I actually got rid of backblaze a while back because I realised I had moved machines twice and didn't bother restoring files with it. I've had backblaze for years (maybe even a decade+?!)
Code is all on GitHub, all my docs and emails are in gsuite (and don't get backed up anyway by BB). The only thing that does get backed up is a load of cruft and junk I've accumulated which is actually nice to start over on tbh.
I imagine more and more people are like this. Designers who used to have to be meticulous at backing up their source files now all work in Figma, etc etc.
The major weakness now is if GH or Gsuite had a catastrophic error (or your account gets booted off for incorrect reasons). I actually think that is the more pressing backup need than local files for many.

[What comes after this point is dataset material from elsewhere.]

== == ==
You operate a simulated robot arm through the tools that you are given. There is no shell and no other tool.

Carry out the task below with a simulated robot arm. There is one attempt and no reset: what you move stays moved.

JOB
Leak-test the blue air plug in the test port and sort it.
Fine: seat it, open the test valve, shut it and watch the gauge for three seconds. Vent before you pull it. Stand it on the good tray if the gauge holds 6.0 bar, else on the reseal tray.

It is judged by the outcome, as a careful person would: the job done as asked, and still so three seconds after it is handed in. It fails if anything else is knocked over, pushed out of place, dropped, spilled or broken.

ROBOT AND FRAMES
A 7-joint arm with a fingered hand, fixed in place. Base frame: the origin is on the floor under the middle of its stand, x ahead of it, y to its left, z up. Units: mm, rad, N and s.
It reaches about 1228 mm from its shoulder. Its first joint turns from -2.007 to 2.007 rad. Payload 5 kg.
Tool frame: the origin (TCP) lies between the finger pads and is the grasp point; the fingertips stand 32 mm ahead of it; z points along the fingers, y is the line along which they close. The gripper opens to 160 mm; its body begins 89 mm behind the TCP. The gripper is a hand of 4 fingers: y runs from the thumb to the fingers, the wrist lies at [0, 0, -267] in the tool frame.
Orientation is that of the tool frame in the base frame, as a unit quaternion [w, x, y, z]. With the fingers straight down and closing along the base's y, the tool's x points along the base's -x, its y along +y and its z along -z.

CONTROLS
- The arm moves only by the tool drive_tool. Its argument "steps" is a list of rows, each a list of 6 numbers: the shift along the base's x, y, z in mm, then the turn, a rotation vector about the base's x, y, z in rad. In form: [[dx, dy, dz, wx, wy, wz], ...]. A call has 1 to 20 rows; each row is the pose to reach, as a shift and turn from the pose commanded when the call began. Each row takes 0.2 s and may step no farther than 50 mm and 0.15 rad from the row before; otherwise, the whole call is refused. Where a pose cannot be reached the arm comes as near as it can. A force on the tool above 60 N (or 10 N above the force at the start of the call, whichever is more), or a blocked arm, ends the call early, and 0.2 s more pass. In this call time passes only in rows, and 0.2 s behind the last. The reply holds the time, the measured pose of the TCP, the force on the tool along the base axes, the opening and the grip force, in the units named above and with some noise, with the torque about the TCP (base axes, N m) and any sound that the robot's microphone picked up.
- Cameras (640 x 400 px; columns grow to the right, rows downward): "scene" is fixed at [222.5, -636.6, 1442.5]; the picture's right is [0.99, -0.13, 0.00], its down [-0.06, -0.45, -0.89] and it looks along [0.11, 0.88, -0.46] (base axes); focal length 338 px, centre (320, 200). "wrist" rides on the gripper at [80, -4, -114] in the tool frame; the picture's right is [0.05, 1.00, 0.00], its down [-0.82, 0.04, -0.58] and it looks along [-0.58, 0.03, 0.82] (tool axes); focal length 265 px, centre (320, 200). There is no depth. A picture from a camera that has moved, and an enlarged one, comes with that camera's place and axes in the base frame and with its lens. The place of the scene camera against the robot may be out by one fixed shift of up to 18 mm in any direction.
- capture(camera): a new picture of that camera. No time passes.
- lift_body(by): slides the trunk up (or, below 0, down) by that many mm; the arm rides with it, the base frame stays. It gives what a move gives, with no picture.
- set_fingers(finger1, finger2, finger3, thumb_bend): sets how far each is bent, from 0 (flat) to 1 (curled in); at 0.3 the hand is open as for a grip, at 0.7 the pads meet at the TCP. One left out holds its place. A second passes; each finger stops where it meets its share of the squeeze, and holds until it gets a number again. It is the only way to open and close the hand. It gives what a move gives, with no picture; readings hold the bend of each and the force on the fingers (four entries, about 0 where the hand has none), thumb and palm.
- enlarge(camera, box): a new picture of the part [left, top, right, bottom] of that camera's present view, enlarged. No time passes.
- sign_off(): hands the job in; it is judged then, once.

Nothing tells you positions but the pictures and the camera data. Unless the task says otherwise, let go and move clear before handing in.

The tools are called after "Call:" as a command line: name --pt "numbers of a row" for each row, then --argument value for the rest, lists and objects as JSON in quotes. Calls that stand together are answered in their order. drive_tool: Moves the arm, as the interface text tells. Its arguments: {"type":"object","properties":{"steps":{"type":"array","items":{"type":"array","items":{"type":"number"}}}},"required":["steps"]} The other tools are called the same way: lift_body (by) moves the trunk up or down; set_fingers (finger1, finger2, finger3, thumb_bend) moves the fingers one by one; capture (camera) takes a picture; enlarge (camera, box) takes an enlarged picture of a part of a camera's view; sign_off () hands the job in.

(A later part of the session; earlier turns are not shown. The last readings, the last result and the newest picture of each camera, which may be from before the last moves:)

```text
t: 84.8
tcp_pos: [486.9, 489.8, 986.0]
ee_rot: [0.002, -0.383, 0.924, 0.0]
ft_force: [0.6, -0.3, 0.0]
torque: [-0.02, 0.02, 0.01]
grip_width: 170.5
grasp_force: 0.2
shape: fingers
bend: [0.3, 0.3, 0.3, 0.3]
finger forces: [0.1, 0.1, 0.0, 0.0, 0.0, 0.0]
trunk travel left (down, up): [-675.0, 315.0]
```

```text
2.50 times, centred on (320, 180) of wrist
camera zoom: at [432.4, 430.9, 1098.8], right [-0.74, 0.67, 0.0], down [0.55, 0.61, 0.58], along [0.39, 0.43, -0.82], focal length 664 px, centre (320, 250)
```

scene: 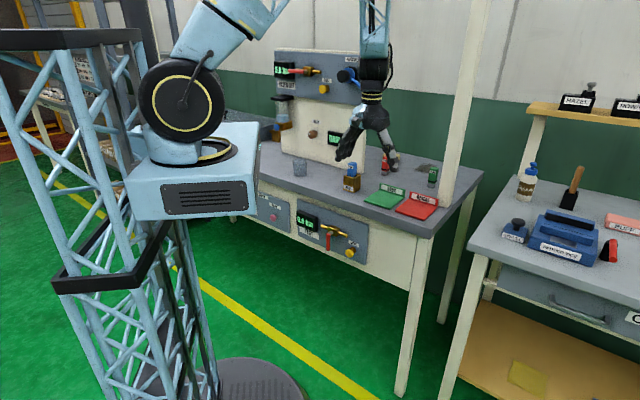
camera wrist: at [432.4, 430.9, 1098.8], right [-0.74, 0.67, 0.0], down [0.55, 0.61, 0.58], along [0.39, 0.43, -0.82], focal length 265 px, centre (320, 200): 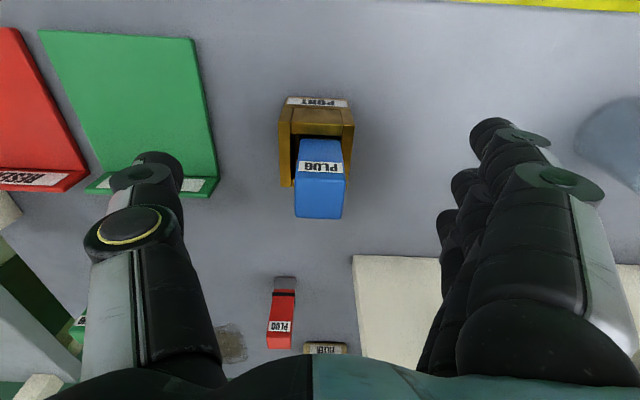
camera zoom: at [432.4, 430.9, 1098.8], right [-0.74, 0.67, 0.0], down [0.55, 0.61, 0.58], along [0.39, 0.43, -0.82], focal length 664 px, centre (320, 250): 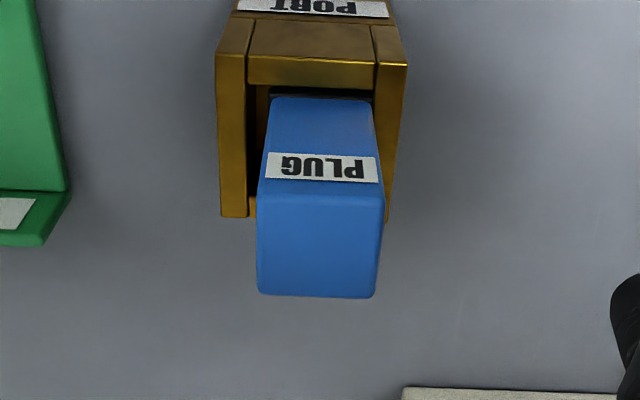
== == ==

I'm sure it depends on needs. I have gigabytes of raw photos, videos, renders, stems, asset packs I can't count on being available from the original source, etc. I never need to access it on other computers, so they're not synced to services that charge a premium for space for the value of syncing, but I can grab a file outside a synced folder from the Backblaze website or app in a pinch.
I was under the impression that their business was $70/year to backup your whole computer (all drives, completely managed). Their backup service grew 23% yoy, so I wouldn't call it in decline.
Can you go into why Google Drive is a better alternative? I can see 2 TB for $100/yr, but I don't think the products are exactly the same.
First, the $70/year backup is for personal use and Mac and PC only.. they do have limits, they just don't tell you what they are and they throttle even though they say they don't. The clients suck and are closed source. Also, the restore functionality is terrible.
At least with Google Drive, the 2TB plan you can store what you want and access it in the cloud like a regular file. It works with rclone and restic, so you can use it for regular backups as well and it is extremely fast. I can upload over 750GB per day in about 3 hours with Google Drive, but it would take over 3 days with Backblaze.
I don't think they're targeting Backblaze, but their position as the foremost middleman of the Internet means they're going to hurt direct competitors and partners pretty much any time they launch a product, until they're out of partners that host "cloud services". Which is a position Cloudflare put themselves in entirely on purpose.